Using the data below, gather each line that includes the word "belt".

——

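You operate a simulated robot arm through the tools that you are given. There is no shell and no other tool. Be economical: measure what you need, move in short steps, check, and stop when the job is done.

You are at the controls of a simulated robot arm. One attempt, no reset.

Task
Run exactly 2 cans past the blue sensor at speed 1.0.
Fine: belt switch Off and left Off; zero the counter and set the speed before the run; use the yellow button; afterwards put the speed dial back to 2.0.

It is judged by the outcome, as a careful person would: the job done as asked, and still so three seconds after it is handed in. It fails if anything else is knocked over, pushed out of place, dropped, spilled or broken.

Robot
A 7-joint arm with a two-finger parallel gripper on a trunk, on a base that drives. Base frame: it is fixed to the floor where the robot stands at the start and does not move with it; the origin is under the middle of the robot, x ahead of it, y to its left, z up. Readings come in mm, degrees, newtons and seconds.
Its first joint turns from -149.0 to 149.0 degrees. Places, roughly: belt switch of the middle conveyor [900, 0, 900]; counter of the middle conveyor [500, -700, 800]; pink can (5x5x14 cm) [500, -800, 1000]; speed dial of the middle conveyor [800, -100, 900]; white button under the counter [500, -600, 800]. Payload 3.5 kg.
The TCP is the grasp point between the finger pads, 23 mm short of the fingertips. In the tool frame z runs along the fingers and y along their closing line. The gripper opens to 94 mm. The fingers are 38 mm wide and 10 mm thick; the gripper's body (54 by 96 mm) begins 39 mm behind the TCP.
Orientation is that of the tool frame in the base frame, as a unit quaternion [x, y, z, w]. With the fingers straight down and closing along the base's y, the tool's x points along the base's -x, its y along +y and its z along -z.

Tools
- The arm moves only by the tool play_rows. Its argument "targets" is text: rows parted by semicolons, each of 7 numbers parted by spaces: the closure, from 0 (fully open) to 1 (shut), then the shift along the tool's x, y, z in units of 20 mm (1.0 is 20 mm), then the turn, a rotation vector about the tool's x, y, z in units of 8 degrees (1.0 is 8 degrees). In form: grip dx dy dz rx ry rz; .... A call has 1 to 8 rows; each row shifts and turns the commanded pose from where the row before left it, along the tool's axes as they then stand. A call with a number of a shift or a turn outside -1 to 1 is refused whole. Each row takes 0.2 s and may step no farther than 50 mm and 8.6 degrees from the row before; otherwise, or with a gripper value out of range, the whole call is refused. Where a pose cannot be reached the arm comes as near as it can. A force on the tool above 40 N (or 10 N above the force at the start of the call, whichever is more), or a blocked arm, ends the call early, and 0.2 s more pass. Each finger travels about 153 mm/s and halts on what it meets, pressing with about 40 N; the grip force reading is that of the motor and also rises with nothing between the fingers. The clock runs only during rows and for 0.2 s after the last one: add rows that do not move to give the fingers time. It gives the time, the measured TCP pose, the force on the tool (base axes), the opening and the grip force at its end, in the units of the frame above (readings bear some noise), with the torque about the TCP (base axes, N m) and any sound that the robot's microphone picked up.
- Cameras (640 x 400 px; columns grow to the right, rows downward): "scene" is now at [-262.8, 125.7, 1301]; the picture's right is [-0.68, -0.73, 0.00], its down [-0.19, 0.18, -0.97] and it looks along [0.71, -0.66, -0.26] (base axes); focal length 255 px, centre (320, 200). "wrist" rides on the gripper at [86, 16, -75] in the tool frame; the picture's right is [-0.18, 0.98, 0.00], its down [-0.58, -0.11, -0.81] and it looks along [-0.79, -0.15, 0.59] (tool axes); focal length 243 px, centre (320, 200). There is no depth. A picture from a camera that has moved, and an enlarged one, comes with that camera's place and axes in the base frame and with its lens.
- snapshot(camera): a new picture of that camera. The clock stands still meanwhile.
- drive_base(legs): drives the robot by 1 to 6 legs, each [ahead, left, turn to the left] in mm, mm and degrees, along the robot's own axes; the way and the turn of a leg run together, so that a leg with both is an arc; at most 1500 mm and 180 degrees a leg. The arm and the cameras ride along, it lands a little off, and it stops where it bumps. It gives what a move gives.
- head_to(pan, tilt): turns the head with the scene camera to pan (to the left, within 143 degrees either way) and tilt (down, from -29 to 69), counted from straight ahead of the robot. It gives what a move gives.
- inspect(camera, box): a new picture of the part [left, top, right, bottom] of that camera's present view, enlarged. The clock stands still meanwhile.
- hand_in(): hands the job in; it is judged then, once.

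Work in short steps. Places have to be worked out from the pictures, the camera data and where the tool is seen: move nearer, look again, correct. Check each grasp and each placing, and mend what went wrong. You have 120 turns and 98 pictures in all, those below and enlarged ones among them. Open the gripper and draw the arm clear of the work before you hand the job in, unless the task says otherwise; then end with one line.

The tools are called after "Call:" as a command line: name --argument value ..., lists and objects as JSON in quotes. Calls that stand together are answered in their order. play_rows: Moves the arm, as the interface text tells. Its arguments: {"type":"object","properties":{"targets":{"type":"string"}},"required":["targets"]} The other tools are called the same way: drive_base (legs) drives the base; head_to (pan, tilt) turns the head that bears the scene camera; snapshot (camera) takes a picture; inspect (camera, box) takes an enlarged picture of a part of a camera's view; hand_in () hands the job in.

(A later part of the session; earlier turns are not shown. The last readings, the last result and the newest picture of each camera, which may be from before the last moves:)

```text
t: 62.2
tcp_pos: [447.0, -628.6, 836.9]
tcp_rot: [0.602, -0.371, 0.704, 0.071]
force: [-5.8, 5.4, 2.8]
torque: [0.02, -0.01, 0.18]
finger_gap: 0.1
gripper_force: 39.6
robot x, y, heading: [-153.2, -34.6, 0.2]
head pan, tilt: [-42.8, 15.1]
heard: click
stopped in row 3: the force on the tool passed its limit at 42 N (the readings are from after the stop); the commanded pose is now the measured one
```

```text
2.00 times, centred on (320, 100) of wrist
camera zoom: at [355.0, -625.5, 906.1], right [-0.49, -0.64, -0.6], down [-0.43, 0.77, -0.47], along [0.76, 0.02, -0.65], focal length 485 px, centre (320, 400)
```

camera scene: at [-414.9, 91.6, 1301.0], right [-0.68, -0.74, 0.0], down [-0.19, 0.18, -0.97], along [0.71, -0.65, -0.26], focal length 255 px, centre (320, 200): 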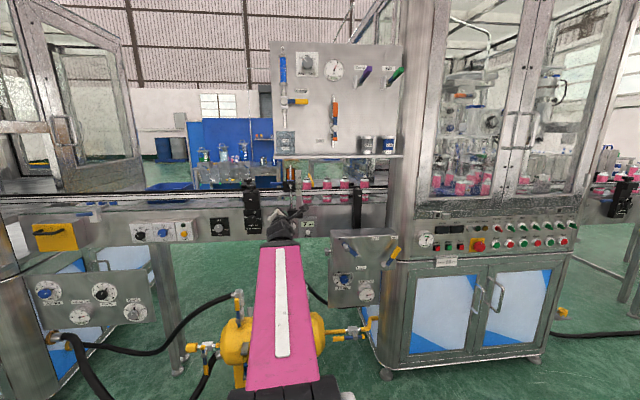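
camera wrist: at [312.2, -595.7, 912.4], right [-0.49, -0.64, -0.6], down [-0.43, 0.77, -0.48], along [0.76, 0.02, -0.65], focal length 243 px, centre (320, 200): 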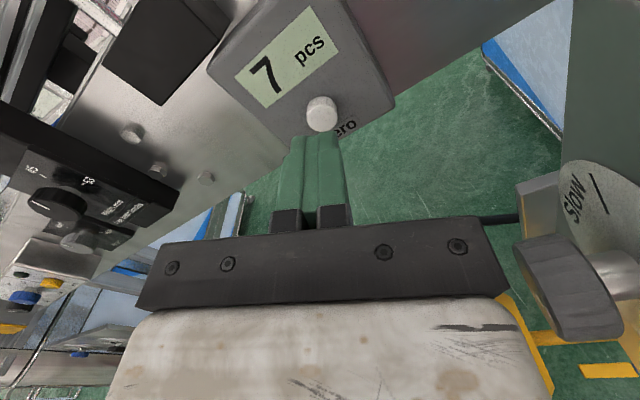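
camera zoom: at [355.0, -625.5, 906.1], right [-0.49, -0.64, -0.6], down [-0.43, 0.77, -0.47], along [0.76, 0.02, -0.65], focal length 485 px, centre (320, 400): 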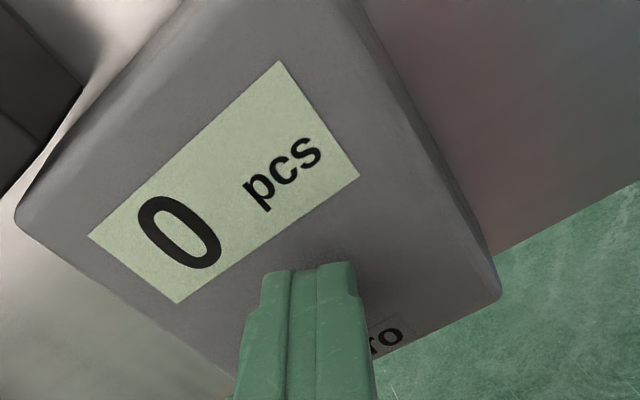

——

Full answer:
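Fine: belt switch Off and left Off; zero the counter and set the speed before the run; use the yellow button; afterwards put the speed dial back to 2.0.
Its first joint turns from -149.0 to 149.0 degrees. Places, roughly: belt switch of the middle conveyor [900, 0, 900]; counter of the middle conveyor [500, -700, 800]; pink can (5x5x14 cm) [500, -800, 1000]; speed dial of the middle conveyor [800, -100, 900]; white button under the counter [500, -600, 800]. Payload 3.5 kg.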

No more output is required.